As a child of 7, I stood at our living room window in Florida, just outside Johannesburg, and watched two curved dark tunnel shapes spiraling powerfully across the horizon. The tornado hit Roodepoort, five miles away, and next day I learned that four people had died. My father packed us into the Pontiac and drove us out to view the streets littered with crumpled corrugated iron roofs.
Today, in those parts of the US where tornados occur, tracking them has become a popular pastime with those who crave being drawn into the elemental. But experiencing being drawn into the force field of a tornado is now as possible as dammit at the Stevenson Gallery in Cape Town.
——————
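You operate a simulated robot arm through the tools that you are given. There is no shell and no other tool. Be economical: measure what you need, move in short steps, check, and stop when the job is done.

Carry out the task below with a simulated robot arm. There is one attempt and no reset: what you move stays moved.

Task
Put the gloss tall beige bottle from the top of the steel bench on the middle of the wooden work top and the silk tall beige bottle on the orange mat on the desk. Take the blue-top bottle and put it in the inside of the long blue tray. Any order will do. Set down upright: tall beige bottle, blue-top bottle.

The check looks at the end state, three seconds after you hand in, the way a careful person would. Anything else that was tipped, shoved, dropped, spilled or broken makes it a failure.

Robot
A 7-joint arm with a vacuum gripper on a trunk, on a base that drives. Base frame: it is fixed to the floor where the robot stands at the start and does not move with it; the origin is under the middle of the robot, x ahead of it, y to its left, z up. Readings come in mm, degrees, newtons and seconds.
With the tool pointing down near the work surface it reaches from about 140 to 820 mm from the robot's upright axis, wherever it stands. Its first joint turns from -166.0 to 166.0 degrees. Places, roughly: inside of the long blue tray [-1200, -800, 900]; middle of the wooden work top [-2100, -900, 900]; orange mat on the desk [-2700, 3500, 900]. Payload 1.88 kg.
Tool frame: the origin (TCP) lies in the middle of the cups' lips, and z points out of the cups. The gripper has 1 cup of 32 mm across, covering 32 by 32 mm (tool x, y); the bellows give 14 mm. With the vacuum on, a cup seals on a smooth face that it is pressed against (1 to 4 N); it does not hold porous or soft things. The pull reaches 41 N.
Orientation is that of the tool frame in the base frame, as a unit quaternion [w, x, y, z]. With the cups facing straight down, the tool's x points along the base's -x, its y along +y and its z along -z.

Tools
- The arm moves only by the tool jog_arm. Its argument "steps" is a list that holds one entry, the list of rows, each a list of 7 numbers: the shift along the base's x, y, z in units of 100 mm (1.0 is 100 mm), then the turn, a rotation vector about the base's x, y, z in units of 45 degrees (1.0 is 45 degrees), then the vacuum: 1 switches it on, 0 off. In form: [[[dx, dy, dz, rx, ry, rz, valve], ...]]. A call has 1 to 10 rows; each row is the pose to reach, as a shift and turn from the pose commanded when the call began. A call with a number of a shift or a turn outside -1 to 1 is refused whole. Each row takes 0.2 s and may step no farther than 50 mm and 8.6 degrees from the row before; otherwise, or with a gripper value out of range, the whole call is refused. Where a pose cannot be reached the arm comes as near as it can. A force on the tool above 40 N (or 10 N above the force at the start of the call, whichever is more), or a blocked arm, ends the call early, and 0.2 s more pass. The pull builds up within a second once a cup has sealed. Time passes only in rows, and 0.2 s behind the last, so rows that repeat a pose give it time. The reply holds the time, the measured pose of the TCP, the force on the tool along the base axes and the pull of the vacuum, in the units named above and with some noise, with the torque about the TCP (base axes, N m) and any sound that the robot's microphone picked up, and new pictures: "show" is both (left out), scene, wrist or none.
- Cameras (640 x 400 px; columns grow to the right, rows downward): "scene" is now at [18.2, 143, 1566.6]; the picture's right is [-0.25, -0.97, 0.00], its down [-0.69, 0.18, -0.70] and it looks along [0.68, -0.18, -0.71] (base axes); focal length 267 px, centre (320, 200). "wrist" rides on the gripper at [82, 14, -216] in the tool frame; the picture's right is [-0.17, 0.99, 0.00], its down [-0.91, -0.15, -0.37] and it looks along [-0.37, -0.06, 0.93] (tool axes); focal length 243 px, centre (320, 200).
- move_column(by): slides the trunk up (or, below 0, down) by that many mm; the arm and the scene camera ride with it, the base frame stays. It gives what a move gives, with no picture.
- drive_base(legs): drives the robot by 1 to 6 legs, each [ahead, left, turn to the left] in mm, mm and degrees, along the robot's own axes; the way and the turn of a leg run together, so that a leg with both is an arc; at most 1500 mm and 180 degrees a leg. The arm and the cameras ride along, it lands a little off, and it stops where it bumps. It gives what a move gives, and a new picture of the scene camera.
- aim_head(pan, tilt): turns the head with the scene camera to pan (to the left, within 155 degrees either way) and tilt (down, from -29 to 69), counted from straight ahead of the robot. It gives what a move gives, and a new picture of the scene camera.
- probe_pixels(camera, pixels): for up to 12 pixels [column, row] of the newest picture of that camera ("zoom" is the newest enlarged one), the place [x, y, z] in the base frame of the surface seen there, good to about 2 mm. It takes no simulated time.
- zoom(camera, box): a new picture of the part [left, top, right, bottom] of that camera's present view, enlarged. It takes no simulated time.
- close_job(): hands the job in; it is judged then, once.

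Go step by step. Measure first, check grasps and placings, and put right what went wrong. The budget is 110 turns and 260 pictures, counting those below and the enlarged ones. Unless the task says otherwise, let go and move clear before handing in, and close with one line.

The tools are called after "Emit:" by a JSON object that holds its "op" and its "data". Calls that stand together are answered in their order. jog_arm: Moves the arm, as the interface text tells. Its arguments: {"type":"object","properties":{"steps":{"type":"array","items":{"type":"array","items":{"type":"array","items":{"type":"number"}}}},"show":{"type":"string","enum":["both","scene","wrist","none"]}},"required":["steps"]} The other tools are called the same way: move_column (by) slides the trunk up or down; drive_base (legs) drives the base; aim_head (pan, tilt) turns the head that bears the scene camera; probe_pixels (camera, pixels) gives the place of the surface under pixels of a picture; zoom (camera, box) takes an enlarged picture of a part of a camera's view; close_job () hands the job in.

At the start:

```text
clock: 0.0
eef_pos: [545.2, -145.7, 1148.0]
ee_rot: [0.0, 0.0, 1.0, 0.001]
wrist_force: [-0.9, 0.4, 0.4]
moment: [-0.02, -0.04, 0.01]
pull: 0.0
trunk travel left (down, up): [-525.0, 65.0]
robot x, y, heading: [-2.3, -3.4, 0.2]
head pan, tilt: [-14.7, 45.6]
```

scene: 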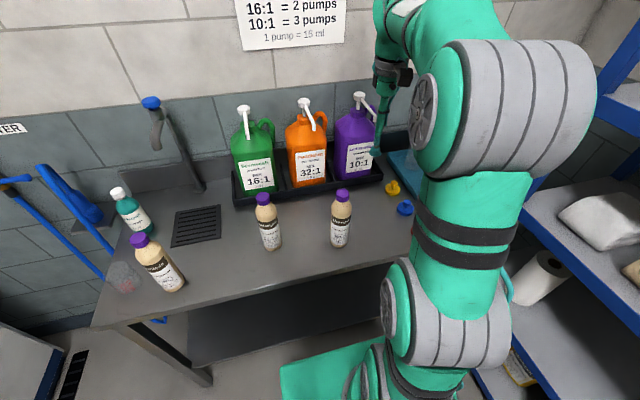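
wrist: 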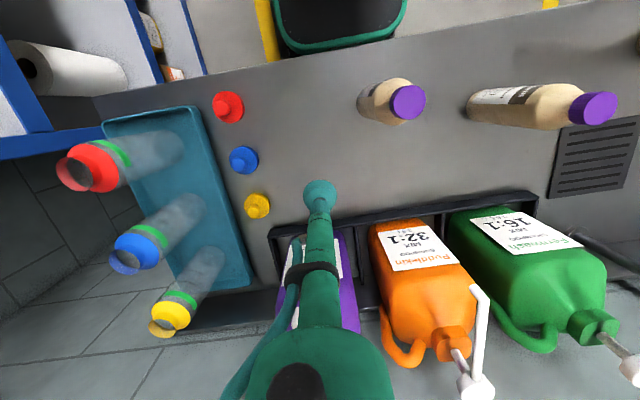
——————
On the exhibition ‘What we talk about when we talk about love’ the brilliant Mexican based Belgian artist Francis Alÿs is presenting Tornado.
Running with his camera directly into the swirling dark forms of the tornados in what seems an act of total madness, Alÿs, allows himself to be battered by flying debris and huge volumes of sound. One cannot but be awed by this unstoppable natural force.

The beam of light emanating from Penny Siopis
Last weekend at the lagoon at Churchaven, walking with Penny Siopis and Emma Bedford as the sun sank in the sky, we witnessed an intriguing natural phenomenon of a much quieter kind. Each of us could perceive a beam of light above the shadow of our own heads, but not of the other two. Interestingly, the beam could be seen even as we each photographed our own shadow.